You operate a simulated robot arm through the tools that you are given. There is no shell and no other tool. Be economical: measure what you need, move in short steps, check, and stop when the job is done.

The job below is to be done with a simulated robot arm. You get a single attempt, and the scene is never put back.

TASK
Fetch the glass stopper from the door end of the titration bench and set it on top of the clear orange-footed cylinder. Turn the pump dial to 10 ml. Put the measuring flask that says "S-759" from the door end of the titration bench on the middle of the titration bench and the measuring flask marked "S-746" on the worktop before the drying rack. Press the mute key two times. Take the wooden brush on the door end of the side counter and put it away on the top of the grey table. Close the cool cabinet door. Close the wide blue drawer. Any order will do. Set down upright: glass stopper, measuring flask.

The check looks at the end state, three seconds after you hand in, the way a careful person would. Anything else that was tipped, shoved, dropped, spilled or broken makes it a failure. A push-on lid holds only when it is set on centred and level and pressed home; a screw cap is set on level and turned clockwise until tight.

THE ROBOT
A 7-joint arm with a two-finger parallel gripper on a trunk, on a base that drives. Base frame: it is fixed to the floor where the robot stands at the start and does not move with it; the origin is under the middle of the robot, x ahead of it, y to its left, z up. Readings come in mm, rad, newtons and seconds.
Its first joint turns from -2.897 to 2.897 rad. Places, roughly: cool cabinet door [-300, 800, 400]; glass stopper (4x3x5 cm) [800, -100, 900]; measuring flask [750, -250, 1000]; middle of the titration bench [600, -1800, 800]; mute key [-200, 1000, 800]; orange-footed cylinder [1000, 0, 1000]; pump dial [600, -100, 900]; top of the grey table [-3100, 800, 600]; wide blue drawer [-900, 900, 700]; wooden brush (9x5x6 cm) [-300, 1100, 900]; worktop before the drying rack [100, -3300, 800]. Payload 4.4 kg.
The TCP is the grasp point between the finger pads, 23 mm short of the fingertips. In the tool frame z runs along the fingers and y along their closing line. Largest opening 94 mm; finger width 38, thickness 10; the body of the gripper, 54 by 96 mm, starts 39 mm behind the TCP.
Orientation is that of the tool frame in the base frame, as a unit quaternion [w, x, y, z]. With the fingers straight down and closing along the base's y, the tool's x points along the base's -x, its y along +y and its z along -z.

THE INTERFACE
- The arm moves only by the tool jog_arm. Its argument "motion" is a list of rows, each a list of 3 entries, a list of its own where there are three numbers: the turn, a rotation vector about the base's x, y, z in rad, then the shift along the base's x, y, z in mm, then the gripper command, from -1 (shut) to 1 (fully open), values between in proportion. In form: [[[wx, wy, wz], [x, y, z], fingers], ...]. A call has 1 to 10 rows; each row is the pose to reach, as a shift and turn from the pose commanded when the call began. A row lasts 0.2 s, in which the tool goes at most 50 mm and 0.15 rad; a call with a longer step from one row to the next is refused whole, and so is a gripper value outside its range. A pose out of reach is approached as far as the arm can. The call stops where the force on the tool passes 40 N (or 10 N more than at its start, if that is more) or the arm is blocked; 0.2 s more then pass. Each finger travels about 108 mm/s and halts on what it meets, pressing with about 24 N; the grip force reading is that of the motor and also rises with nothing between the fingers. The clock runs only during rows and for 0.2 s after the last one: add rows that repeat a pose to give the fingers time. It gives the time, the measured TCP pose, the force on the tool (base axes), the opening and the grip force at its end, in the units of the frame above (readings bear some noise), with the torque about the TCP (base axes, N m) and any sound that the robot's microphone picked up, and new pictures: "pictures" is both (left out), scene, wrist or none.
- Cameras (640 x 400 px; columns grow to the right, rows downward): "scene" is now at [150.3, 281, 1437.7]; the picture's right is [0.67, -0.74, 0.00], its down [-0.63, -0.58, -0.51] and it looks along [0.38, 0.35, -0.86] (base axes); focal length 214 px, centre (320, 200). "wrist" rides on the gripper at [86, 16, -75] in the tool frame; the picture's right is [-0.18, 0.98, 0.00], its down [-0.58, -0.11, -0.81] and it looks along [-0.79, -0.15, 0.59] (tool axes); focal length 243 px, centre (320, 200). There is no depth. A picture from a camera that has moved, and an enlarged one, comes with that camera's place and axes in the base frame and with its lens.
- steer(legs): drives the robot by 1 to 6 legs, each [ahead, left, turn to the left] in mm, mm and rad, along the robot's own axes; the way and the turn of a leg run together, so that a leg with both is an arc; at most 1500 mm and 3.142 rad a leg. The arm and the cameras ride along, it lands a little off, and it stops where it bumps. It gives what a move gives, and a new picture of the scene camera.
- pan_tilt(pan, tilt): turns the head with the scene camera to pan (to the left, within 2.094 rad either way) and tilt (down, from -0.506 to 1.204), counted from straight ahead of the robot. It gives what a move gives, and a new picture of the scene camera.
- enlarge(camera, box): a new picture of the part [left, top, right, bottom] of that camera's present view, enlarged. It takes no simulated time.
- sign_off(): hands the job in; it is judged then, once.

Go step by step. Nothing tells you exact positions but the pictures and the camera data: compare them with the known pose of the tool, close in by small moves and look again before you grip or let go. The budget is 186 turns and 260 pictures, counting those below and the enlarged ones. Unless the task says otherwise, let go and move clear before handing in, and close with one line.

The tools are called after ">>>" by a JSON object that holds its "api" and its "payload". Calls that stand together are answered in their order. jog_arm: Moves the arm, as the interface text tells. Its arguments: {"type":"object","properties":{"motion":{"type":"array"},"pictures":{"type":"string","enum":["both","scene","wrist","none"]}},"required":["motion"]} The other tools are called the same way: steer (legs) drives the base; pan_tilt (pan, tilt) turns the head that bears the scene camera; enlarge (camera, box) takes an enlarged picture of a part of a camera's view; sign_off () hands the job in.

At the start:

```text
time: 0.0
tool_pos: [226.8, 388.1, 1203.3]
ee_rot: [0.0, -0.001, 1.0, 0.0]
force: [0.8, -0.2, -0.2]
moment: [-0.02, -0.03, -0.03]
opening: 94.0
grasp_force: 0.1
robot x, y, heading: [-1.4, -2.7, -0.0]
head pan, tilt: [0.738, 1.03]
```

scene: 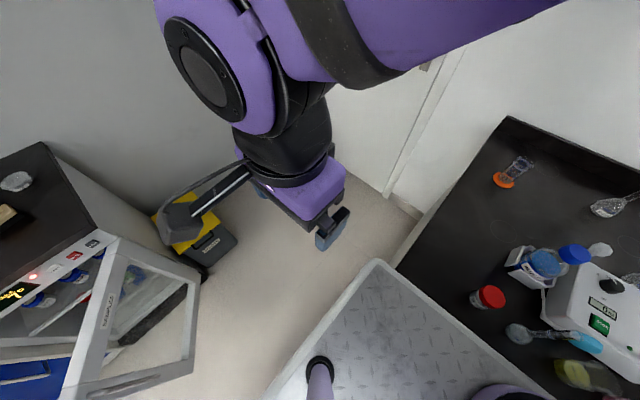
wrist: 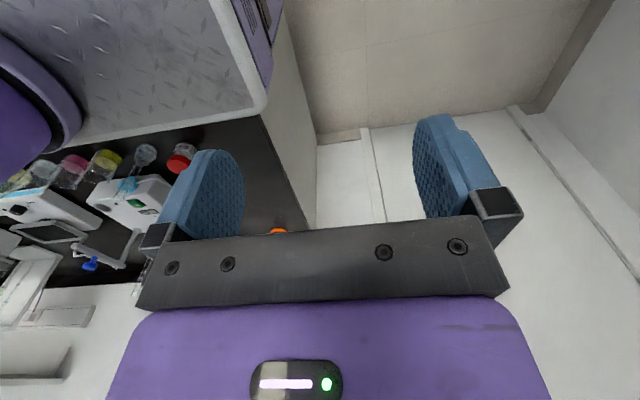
........
• **Aim of the exercise**: Go back over the listing above and copy exactly the lines that begin at the line with "- pan_tilt(pan, tilt): turns" and stop after the line with "- sign_off(): hands"; leave out every other line. Put a running number in front of each line and drop blank lines.

• **Correct output**:
1. - pan_tilt(pan, tilt): turns the head with the scene camera to pan (to the left, within 2.094 rad either way) and tilt (down, from -0.506 to 1.204), counted from straight ahead of the robot. It gives what a move gives, and a new picture of the scene camera.
2. - enlarge(camera, box): a new picture of the part [left, top, right, bottom] of that camera's present view, enlarged. It takes no simulated time.
3. - sign_off(): hands the job in; it is judged then, once.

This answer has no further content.